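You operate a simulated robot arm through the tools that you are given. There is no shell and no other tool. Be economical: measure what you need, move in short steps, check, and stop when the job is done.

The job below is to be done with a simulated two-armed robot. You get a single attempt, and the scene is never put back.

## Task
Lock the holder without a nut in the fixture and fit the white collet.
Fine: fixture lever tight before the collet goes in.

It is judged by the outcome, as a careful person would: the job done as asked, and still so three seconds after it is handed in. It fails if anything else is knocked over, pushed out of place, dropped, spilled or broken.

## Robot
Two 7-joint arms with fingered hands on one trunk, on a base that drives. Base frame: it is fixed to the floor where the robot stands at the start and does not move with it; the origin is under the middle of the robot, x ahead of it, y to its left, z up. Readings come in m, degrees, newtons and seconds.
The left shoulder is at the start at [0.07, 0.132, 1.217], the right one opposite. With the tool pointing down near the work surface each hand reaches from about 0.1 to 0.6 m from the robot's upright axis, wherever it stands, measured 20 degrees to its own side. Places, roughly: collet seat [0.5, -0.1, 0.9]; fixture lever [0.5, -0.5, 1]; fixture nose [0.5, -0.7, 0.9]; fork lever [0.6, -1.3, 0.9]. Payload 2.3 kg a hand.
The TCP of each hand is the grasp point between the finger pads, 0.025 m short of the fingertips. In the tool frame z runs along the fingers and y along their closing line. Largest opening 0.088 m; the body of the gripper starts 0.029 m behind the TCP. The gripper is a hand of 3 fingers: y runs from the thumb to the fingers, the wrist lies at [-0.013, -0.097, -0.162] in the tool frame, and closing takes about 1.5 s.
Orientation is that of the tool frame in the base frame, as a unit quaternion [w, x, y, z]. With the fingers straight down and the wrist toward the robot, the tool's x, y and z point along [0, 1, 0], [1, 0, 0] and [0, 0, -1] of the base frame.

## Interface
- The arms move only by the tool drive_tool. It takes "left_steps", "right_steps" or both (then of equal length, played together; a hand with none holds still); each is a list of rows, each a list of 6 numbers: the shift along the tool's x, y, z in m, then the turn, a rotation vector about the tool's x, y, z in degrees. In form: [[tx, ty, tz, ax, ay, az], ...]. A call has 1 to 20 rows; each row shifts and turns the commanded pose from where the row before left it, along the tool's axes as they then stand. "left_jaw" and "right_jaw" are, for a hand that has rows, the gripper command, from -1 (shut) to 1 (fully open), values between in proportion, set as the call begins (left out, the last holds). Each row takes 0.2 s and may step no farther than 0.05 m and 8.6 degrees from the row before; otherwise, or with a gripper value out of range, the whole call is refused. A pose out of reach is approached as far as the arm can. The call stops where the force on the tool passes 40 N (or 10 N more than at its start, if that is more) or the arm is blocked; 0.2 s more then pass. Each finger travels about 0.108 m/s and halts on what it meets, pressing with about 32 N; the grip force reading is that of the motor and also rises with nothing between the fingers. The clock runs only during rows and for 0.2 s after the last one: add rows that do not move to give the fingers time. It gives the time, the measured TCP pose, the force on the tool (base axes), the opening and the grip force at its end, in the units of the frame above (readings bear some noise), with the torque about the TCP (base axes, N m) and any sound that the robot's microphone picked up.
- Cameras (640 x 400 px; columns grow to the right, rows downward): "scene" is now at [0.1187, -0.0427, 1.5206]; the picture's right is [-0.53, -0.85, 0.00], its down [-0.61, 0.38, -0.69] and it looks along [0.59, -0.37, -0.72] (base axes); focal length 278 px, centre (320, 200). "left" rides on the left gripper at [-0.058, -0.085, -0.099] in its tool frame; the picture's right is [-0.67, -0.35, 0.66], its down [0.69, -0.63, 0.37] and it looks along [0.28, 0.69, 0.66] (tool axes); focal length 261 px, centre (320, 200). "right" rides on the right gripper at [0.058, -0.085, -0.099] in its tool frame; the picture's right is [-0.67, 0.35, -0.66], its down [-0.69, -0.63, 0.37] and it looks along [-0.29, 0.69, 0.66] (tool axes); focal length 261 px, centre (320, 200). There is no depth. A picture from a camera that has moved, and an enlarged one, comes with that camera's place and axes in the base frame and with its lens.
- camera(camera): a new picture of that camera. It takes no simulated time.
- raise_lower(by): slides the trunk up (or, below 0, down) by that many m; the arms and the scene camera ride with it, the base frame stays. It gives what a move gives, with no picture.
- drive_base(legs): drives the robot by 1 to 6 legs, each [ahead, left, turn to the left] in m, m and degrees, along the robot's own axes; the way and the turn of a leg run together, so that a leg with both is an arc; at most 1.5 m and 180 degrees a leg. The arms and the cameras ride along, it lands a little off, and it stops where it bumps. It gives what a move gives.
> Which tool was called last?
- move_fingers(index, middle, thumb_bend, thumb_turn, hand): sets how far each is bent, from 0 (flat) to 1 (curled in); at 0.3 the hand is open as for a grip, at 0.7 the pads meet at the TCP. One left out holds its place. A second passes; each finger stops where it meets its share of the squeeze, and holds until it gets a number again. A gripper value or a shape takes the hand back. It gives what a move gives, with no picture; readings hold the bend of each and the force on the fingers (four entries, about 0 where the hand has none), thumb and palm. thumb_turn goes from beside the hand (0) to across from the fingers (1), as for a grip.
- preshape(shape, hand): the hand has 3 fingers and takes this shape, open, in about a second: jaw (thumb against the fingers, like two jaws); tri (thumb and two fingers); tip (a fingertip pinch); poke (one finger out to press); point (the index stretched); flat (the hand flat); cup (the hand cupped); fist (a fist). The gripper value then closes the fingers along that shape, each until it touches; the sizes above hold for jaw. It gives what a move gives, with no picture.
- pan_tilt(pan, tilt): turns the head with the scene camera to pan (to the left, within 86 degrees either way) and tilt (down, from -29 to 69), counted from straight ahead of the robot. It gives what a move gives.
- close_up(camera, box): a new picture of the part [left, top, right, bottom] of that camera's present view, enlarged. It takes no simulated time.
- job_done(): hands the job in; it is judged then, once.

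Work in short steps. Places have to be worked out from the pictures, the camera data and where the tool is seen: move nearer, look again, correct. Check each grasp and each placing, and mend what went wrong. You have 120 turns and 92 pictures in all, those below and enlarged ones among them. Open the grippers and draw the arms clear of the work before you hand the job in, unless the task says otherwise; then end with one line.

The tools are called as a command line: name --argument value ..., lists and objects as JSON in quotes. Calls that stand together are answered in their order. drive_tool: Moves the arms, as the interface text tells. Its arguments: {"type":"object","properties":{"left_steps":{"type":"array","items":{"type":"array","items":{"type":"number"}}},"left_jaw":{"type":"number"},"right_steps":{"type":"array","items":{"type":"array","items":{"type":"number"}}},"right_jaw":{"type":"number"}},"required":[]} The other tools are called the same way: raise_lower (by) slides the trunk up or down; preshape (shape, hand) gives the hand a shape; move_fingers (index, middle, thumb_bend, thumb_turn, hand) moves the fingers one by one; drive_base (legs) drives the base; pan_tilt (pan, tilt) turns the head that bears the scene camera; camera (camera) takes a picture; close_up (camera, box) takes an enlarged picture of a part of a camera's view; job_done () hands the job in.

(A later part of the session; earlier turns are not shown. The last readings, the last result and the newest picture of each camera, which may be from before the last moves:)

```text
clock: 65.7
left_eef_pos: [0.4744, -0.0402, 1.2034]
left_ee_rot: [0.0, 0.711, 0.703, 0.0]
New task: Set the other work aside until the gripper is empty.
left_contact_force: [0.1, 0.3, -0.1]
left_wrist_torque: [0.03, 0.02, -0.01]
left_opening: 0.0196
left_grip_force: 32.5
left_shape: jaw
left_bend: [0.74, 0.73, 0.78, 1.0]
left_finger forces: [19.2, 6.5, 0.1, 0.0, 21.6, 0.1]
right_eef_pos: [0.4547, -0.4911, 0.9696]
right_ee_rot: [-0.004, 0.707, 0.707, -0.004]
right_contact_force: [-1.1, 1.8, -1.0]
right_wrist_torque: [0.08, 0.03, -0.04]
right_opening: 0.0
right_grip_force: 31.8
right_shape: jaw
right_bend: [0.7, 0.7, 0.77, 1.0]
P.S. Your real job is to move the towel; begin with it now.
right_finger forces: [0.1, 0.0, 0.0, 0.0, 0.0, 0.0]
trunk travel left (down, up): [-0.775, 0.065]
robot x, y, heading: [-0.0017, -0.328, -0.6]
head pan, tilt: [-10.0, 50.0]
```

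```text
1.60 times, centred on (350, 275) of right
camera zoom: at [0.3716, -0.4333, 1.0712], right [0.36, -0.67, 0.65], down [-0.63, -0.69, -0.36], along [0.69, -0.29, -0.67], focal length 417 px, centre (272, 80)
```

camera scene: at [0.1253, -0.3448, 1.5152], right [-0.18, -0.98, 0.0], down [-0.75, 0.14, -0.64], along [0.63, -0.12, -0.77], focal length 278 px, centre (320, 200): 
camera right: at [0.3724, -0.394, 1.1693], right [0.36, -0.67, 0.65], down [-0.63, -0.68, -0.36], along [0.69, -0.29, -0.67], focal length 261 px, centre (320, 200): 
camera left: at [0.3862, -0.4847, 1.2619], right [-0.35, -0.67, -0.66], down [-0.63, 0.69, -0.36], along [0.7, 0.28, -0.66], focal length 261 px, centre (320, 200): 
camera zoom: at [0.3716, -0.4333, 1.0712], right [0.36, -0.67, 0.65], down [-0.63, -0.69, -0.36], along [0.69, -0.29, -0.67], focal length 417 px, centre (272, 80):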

Instruction :: Pick out the lines above that hold the string "There" and show them.

Solution to this problem ::
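You operate a simulated robot arm through the tools that you are given. There is no shell and no other tool. Be economical: measure what you need, move in short steps, check, and stop when the job is done.
- Cameras (640 x 400 px; columns grow to the right, rows downward): "scene" is now at [0.1187, -0.0427, 1.5206]; the picture's right is [-0.53, -0.85, 0.00], its down [-0.61, 0.38, -0.69] and it looks along [0.59, -0.37, -0.72] (base axes); focal length 278 px, centre (320, 200). "left" rides on the left gripper at [-0.058, -0.085, -0.099] in its tool frame; the picture's right is [-0.67, -0.35, 0.66], its down [0.69, -0.63, 0.37] and it looks along [0.28, 0.69, 0.66] (tool axes); focal length 261 px, centre (320, 200). "right" rides on the right gripper at [0.058, -0.085, -0.099] in its tool frame; the picture's right is [-0.67, 0.35, -0.66], its down [-0.69, -0.63, 0.37] and it looks along [-0.29, 0.69, 0.66] (tool axes); focal length 261 px, centre (320, 200). There is no depth. A picture from a camera that has moved, and an enlarged one, comes with that camera's place and axes in the base frame and with its lens.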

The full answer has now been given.